### STATED EXERCISE
Keep the excerpt provided going from its last sentence.

### EXCERPT PROVIDED
start

How to write an opinion piece for the New York Times!

talia jane
7 min readFeb 20, 2018

Recently, the New York Times ran a piece saying that protesting against gun violence is a bad thing to do after a mass shooting that took the lives of 17 people at a high school. Instead what we need to do is let gun owners, including the gun owner who just did a whole bunch of murdering!, tell us what to do, “and to show respect to gun owners at all points.” I’m not linking to the piece because you have better things to do with your time, and because this about sums it all up:

Here’s what I gotta say about that:

Firstly, hahaha at whoever added “, and to show respect to gun owners at all points” to this caption. Boy, that’s really bad copy. Not just because it’s awkwardly crammed in there, but because the structure of the words only serves to evoke an image of someone pointing a gun at you, demanding respect.

It says: Please prostrate yourself before the mighty Gun Owners, who know better than you because they drop too much money on phallic symbolism that their children shoot themselves in the faces with on a too-regular basis.
It says: The NRA paid me to write this.
It says: I had to take so many drugs to make this take barely-legible.
It says: Please, Mr. Bennet [editor of NYT opinions], I promise I’ll file this Bad Take for you in time. But I can’t concentrate with you pointing that gun in my face.

After extensive research (none) and mountains of interviews, studying, spying, and other very exhaustive efforts (I repeat: none), I have finally uncovered James Bennet’s tricks for writing takes so bad it’ll make you want to hire someone who’s openly friends with a literal Nazi. Without further adieu:

Step 1: Think of something a lot of people care about this week.

Check Twitter, Facebook, the news — what’s something a lot of people seem to be discussing this week? Is it Nazis? Trump’s incompetence? Gun violence?

Try to find something that is fairly general without being too broad. You wouldn’t want to write about all Nazis — just the ones from 2018! You don’t want to write about how Trump has been incompetent his entire life and only got away with it because he had enough money to fail at everything he does and still come out the other end with morons who want to blow him. You don’t want to write about all the gun violence that’s ever occurred, just the gun violence that’s happened in the past few days! Any more than a few days and you’ll have too much gun violence to cover, because apparently we can’t just get enough of it!

Step 2: Think of a related thing no one cares about.

end

### DATA SHOWN
start

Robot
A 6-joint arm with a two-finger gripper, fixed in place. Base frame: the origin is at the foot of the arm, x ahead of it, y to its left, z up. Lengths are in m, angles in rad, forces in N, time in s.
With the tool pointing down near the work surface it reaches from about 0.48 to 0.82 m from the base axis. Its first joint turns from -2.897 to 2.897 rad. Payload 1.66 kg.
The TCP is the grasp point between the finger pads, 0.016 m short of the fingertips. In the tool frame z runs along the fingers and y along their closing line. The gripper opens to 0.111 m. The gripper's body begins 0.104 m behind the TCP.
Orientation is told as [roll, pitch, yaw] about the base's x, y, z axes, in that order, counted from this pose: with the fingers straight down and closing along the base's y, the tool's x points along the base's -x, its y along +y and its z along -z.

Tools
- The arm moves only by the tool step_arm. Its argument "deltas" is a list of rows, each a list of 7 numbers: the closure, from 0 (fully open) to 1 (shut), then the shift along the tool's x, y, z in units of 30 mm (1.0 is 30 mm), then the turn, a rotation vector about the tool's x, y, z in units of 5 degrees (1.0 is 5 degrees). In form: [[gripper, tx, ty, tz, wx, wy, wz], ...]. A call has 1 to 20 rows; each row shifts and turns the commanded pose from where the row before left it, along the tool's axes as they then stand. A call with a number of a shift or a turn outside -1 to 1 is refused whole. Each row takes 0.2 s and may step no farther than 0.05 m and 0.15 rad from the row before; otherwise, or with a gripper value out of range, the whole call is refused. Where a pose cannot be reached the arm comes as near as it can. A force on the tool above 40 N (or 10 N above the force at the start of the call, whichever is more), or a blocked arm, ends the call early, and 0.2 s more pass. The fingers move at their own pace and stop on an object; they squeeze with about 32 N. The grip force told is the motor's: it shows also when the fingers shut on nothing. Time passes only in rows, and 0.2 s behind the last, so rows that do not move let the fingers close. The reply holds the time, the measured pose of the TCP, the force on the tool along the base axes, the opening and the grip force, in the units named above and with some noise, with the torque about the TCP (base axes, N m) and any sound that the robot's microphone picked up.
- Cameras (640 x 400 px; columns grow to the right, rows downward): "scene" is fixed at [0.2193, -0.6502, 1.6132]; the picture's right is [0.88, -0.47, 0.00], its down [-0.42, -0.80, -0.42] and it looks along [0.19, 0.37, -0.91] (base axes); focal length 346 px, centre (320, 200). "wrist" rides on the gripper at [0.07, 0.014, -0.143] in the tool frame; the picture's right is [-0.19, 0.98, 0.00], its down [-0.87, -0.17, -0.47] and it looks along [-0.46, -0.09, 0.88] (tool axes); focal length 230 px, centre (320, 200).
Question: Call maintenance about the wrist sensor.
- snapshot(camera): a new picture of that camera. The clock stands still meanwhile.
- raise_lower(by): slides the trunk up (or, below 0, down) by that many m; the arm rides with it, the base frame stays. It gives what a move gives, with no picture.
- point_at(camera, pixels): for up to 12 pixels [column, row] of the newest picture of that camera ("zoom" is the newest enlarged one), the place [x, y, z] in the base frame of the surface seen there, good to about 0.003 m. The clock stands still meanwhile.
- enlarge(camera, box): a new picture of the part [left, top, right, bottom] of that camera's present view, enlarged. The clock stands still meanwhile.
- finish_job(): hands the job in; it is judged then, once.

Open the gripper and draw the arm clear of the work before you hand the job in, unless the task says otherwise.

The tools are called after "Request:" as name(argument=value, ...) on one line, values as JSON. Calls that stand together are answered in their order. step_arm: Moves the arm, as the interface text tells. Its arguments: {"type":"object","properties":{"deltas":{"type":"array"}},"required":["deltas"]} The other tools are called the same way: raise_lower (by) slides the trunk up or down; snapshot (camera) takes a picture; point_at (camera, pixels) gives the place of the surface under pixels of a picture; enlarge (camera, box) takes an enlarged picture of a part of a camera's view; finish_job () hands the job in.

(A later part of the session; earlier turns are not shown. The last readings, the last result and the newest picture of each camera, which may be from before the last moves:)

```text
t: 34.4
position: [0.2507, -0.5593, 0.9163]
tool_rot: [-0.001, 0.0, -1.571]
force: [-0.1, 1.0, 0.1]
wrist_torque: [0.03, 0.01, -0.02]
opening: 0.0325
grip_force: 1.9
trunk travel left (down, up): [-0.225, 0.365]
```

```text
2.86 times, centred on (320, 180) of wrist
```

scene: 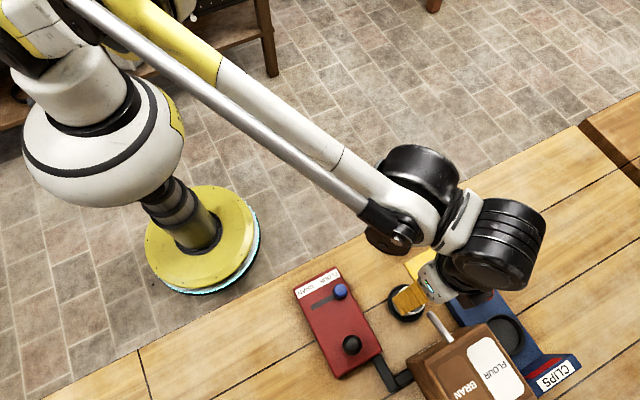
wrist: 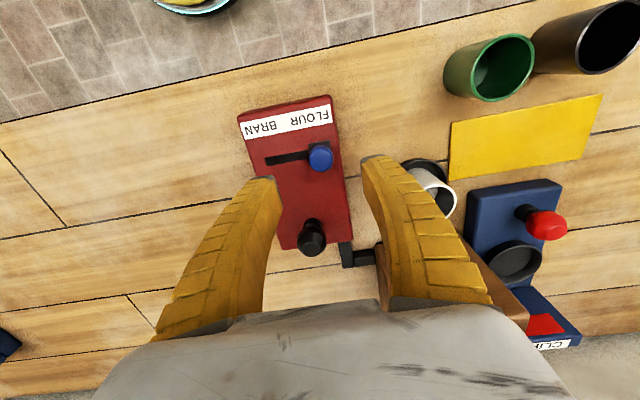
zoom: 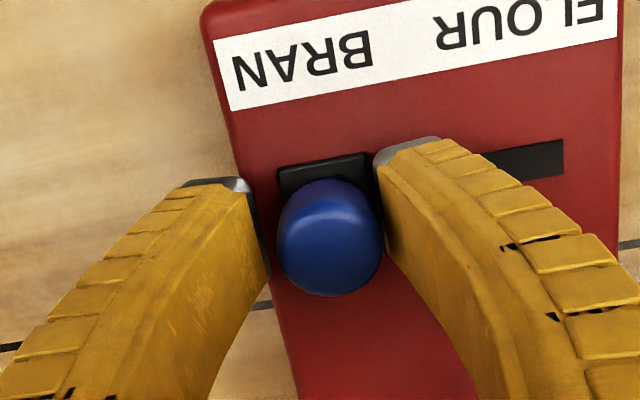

end

### RESULT OF THIS EXERCISE
When you think “Nazis” what are some things that come to mind? Off the top of my head, I think:

  • Fear-mongering
  • Bigotry
  • Murder
  • Bad haircuts
  • Tiki-torches
  • The Holocaust
  • Fads that come back into style

When I think “gun violence,” the first things that come to my mind are:

  • Capitalism
  • Oppression
  • Government
  • The NRA
  • Too many fucking guns

When I think “Trump’s incompetence,” I can’t think of just a few things because his whole existence is a celebration of his astounding stupidity, but here’s me giving it the ol’ college try:

  • Thinking Fox News is news
  • Thinking exercise is bad for you
  • Racism
  • Inability to empathize
  • Multiple bankruptcies

Step 2.1: If you have multiple topics, choose which is the most “fertile.”

If you look at my three examples above, I’ve thought up five things for “gun violence” and five for “Trump’s incompetence.” There’s plenty more, but I seem to have found a bigger spark in my brain when I think about “Nazis,” so for the sake of the exercise, let’s go with that one. This tactic is especially useful on weeks when there are a lot of competing topics just begging for your incredibly shitty opinion of them!

Step 2.2: Choose something fresh from your list that relates to your original topic

Since my most “fertile” topic is “Nazis,” I’m looking at my related topics to see what sticks out. For me, that’s “bad haircuts” and “fads that come back into style.” These overlap one another fairly neatly, so I’m going to combine the two into just “bad fads that come back into style.”

Step 3: Think of a thing related to your choice in step 2.2

Here is where we start cooking with gas! This is what makes a New York Times opinion in 2018 so special. It’s not just having a bad take, but taking a bad take and adding a second layer of shit on top of it to really make it stink.

For me, my topic is “Nazis” with a related “bad fads that come back into style.” Let’s see what we can come up with looking just at what could be related to “bad fads that come back into style,” with the end goal of… well, that’ll be step 4. For this, I’m going to try thinking up some “bad fads” and cross-referencing them to “things that come back into style”:

Hm, interesting. Interesting. That wasn’t a scary journey at all!

Once again, look at the topics and see what most sticks out. Hm… let’s see what we can do with Tonya Harding, eh?

Step 4: Connect your second leap back to your original topic, and demand it is the most important thing in the world.

I want to spend a moment looking again at that opinion about how we should respect gun owners before doing anything about gun violence that repeatedly comes at the hands of gun owners.

What’s special about this is that the author lays out for us the perfect recipe for New York Times op-ed gold/reality disaster.

The topic: school shootings.
The related topic: gun owners.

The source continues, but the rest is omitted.